Sue Sorensen, who has recused herself from voting on the restrictions because of an alleged conflict of interest, also couldn't be immediately reached Thursday for comment.
Councilman Justin Mendes, the strongest defender on the council of allowing retail and professional businesses to go anywhere in Hanford that's zoned for general commercial use, said Sorensen's absence has forced a compromise between himself and Councilman Francisco Ramirez, both of who want to lift the restrictions, and Ayers and Devine, who want to keep them in place.
Mendes said he supported the compromise because without it, the city's long-planned zoning ordinance and general plan overhaul would have been held up, which would have thrown business development decisions throughout the city into limbo.
Mendes expressed surprise that Ayers and Devine – both of them registered Republicans – haven't been friendlier to allowing professional and retail business owners more freedom to locate where they see fit.

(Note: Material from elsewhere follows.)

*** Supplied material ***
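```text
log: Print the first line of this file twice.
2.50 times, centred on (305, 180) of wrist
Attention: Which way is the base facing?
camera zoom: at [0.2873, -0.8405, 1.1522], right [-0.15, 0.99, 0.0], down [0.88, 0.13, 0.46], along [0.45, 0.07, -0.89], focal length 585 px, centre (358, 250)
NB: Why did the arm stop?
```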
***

"The citizens of Hanford have to elect free-market capitalists to the council," Mendes said. "That's what it comes down to. This city is a conservative city, based off of voting records, and I hope that the conservative majority realizes the lack of a free-market economy in Hanford."
"I'm with Joanne [Doerter] 100 percent," Mendes added. "These zoning restrictions for years have hurt the mall."
Mendes blamed the ongoing restrictions on the persistence of a "good old boy" approach in Hanford.
"This is the definition of a good old boy network that says 'I was raised here, I've known so-and-so downtown business owner for 60 years, I'm not going to change my basic way of life,'" he said. "When that is the response the only way to defeat that is campaigning."